In the material below, list every line carrying the string "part".

** Start Data block **

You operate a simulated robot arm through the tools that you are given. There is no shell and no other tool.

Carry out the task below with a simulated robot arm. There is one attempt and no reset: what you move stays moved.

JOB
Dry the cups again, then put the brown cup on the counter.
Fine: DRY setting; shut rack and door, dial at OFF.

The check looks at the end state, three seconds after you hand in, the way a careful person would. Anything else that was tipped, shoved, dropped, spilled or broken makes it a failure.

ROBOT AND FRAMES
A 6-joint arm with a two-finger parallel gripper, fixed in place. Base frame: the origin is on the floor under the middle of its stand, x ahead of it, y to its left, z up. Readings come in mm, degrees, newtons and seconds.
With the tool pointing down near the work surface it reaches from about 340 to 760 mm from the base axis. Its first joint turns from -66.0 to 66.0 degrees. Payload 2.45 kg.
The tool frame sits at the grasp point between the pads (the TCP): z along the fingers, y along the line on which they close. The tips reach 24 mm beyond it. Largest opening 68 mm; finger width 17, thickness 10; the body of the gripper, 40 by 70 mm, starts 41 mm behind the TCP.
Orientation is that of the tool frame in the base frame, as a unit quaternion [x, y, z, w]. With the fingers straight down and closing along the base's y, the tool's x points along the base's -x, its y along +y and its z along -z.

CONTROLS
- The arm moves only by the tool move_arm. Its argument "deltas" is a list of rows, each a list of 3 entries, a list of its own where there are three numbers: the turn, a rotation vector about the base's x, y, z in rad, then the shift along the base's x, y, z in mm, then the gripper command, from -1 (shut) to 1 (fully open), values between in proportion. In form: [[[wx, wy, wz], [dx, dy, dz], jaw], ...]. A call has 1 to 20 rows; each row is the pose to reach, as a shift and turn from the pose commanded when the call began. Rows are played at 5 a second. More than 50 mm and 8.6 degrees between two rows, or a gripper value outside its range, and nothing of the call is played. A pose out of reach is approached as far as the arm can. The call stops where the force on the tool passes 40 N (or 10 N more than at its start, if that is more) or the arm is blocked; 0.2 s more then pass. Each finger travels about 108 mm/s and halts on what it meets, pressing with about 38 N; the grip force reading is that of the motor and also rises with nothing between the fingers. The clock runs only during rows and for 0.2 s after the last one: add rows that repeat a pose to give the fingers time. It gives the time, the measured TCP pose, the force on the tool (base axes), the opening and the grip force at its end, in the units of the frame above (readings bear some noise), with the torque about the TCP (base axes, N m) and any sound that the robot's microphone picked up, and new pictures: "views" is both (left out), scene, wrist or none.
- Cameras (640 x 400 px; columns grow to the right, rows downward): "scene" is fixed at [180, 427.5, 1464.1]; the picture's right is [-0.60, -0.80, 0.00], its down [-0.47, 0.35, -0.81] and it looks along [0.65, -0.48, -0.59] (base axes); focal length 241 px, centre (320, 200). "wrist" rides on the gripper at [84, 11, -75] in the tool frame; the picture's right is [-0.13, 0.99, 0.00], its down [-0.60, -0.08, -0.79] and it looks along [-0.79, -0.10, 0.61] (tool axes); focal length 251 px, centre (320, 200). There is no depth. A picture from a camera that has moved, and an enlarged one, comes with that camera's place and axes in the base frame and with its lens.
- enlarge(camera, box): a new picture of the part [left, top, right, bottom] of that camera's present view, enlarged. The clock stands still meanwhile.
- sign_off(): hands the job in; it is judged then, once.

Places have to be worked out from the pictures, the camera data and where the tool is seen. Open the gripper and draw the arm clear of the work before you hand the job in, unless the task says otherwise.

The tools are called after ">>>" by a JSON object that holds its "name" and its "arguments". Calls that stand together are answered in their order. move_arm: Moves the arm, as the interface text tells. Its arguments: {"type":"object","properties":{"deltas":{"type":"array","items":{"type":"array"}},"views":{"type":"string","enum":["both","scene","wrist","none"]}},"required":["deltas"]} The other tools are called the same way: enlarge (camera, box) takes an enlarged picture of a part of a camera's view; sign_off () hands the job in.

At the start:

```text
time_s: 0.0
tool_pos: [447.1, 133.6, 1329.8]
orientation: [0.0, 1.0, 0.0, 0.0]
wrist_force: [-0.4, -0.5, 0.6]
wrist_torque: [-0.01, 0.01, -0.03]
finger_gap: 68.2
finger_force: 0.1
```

** End Data block **

**Answer to the exercise:**
- enlarge(camera, box): a new picture of the part [left, top, right, bottom] of that camera's present view, enlarged. The clock stands still meanwhile.
The tools are called after ">>>" by a JSON object that holds its "name" and its "arguments". Calls that stand together are answered in their order. move_arm: Moves the arm, as the interface text tells. Its arguments: {"type":"object","properties":{"deltas":{"type":"array","items":{"type":"array"}},"views":{"type":"string","enum":["both","scene","wrist","none"]}},"required":["deltas"]} The other tools are called the same way: enlarge (camera, box) takes an enlarged picture of a part of a camera's view; sign_off () hands the job in.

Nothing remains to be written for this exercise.